Should you use a down payment loan?

Borrowing money to meet your required mortgage down payment can help you achieve your homeownership goal, but there are several considerations to weigh. For instance, any loan you borrow will be included in your DTI ratio calculations — something your mortgage lender cares about as much, if not more, than your credit score.

Additionally, you’re tacking on another monthly debt obligation. If you don’t already have the room in your budget to manage your mortgage payments and repay a new down payment loan, you risk stretching yourself too thin and could eventually fall behind on repaying the loans.

If you do decide to borrow money for your down payment, be sure it helps you qualify for a mortgage instead of counting against you.

Other ways to get a down payment for a house

If borrowing additional money on top of your home loan doesn’t seem like a financially sound decision, consider one of the following options to come up with your mortgage down payment.
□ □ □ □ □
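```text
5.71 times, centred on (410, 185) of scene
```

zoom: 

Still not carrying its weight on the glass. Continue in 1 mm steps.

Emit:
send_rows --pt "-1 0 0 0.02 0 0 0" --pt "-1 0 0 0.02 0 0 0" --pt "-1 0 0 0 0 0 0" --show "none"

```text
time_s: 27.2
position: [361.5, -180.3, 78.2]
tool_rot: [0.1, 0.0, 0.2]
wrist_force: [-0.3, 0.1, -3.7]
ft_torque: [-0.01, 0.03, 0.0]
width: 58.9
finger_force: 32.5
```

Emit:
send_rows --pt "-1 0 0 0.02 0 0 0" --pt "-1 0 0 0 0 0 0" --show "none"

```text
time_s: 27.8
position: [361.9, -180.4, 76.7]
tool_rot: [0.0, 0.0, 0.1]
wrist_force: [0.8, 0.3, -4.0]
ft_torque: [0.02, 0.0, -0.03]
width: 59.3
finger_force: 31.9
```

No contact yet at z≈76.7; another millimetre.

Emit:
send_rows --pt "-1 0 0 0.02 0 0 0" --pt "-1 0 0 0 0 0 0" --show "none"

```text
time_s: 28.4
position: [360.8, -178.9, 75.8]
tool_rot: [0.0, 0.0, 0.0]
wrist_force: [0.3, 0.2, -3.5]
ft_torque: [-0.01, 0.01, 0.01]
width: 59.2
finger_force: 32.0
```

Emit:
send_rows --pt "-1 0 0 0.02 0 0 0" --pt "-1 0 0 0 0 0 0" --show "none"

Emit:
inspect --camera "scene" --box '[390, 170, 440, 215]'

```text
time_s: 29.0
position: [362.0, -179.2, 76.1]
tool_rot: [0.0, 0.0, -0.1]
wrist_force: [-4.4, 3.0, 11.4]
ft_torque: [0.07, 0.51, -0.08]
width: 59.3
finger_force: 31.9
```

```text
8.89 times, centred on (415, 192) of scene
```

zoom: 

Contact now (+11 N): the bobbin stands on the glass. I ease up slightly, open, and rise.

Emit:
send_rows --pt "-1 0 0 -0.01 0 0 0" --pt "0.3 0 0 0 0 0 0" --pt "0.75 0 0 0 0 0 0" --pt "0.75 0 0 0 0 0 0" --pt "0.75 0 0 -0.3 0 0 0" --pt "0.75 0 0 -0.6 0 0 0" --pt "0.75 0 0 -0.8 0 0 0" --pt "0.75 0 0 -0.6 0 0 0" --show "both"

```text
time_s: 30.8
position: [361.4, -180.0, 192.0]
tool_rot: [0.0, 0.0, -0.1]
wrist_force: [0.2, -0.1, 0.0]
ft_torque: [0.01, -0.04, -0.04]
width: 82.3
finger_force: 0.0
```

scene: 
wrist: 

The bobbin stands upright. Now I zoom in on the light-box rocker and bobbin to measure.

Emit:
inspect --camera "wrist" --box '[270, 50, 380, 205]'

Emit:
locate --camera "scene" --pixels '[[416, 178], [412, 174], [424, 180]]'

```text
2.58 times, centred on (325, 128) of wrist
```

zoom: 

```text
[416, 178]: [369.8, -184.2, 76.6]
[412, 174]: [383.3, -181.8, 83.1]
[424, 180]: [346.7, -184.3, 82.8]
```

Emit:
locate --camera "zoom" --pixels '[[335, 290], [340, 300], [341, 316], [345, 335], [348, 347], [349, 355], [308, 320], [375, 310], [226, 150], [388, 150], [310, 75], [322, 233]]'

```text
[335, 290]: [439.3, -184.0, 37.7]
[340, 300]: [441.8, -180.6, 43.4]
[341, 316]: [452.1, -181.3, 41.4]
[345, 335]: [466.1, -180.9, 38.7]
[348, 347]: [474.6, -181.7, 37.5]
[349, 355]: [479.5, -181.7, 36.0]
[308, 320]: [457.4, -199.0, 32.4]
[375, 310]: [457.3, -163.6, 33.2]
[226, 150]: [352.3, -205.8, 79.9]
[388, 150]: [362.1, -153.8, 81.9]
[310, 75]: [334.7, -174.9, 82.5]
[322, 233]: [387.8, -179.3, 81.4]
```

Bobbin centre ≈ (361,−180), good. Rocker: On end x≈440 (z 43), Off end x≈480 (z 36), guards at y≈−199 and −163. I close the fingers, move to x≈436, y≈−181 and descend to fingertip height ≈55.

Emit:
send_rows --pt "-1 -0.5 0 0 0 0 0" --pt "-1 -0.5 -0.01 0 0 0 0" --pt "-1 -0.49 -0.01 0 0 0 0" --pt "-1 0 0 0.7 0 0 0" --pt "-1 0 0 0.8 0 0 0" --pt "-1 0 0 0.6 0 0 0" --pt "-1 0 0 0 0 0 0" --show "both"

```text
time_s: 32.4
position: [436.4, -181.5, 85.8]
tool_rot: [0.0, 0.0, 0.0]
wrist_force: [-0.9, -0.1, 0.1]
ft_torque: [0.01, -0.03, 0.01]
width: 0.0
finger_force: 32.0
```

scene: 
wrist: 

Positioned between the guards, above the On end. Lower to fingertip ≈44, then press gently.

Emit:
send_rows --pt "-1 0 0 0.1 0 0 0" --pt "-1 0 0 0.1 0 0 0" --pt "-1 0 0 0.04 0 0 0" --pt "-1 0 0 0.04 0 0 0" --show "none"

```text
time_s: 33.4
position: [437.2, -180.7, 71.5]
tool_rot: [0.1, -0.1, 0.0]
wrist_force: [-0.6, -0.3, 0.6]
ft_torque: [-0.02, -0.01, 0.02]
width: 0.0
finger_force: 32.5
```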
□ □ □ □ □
  • Ask for a gift from loved ones. If you have a family member or friend who is generous enough to give you a monetary gift, those funds could go toward covering your down payment. Several mortgage programs, including conventional and Federal Housing Administration (FHA) loans, allow down payment gifts. You’ll need to provide a gift letter and other documentation to show who and where the money is coming from, and that it doesn’t need to be repaid later.
  • Apply for down payment assistance. Check with your state or local housing authority for available down payment assistance programs. You may also qualify for closing cost assistance. Look for assistance in the form of a grant or forgivable loan; otherwise, you may have to repay the money you receive.
  • Pick up a side hustle. Provided you can carve out dedicated time, consider getting a part-time job or other side gig — such as driving for a rideshare company or providing specialty freelance services — to earn extra income. Once you do, make it a point to stash away all or most of your earnings for your down payment.